### The problem
Locate each line holding the string "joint" and copy it.

** Start Information provided **

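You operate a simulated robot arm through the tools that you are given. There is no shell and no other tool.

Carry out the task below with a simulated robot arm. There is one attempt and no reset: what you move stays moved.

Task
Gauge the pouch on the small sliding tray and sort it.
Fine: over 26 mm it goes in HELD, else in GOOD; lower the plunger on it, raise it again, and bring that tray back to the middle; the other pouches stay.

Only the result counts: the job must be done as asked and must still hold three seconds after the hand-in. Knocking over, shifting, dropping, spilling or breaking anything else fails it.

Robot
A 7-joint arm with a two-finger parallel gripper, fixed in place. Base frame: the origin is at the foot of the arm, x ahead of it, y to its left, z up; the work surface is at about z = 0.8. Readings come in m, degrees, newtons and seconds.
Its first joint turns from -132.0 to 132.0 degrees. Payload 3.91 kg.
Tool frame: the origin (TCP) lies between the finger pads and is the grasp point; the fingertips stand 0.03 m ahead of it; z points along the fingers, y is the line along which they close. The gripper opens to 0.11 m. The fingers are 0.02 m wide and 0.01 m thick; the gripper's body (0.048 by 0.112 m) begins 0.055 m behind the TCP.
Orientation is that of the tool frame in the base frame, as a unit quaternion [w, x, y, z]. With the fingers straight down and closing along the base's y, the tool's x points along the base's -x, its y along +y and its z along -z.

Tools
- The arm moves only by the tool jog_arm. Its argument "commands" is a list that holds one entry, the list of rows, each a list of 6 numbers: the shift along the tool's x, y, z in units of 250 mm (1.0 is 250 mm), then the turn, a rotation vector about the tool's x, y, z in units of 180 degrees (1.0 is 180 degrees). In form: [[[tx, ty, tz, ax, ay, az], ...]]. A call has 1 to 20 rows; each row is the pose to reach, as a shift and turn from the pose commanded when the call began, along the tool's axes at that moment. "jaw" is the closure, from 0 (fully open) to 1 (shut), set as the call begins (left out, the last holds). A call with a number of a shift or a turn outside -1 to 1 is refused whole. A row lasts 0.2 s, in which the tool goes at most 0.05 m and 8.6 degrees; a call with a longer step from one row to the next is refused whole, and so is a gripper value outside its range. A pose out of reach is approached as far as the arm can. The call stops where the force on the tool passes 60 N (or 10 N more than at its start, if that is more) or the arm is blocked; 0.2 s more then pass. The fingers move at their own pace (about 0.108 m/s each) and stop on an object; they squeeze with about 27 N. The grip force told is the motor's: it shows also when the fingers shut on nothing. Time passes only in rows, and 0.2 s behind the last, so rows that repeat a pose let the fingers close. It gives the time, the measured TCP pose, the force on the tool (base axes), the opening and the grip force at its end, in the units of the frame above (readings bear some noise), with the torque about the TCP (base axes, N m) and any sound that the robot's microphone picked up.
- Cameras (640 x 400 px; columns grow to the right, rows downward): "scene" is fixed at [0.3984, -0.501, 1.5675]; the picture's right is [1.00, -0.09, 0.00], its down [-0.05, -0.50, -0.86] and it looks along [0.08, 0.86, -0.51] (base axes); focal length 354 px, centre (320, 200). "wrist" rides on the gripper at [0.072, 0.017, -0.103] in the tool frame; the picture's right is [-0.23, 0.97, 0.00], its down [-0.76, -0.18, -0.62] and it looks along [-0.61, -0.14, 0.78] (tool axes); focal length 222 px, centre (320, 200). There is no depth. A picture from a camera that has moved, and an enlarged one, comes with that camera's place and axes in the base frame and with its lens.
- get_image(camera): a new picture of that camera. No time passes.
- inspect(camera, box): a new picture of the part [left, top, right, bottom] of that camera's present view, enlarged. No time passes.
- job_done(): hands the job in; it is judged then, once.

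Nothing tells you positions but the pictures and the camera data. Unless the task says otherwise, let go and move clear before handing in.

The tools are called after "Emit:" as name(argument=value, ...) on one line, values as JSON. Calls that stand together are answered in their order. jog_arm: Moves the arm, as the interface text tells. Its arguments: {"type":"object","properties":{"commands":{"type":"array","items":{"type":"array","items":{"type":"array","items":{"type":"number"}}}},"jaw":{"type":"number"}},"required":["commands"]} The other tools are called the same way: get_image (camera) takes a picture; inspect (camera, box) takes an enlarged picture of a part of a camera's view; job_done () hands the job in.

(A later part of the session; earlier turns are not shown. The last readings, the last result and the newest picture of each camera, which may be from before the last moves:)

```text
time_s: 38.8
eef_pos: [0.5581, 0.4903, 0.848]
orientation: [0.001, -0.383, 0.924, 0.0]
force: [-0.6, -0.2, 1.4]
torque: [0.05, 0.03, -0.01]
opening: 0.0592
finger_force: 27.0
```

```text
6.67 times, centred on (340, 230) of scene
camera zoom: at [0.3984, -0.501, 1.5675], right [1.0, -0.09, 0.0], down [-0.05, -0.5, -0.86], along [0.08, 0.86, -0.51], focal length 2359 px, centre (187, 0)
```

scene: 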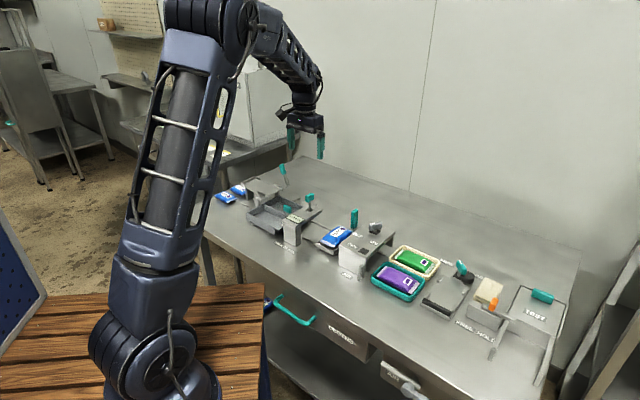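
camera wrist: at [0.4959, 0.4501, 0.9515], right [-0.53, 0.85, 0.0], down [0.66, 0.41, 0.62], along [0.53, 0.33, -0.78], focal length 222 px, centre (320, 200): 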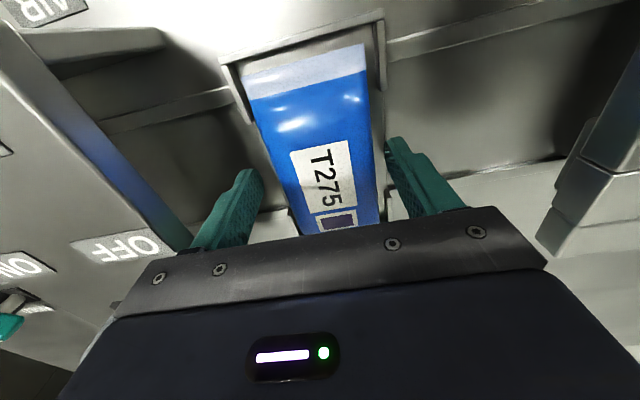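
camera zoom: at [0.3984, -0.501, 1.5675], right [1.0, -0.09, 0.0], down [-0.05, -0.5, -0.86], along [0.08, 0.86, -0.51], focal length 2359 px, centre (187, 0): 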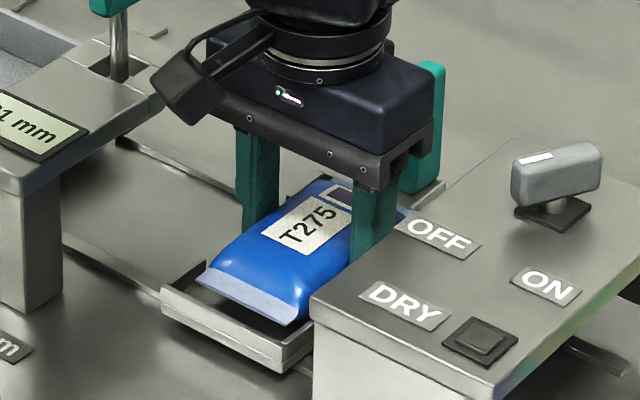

** End Information provided **

### Exercise response
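A 7-joint arm with a two-finger parallel gripper, fixed in place. Base frame: the origin is at the foot of the arm, x ahead of it, y to its left, z up; the work surface is at about z = 0.8. Readings come in m, degrees, newtons and seconds.
Its first joint turns from -132.0 to 132.0 degrees. Payload 3.91 kg.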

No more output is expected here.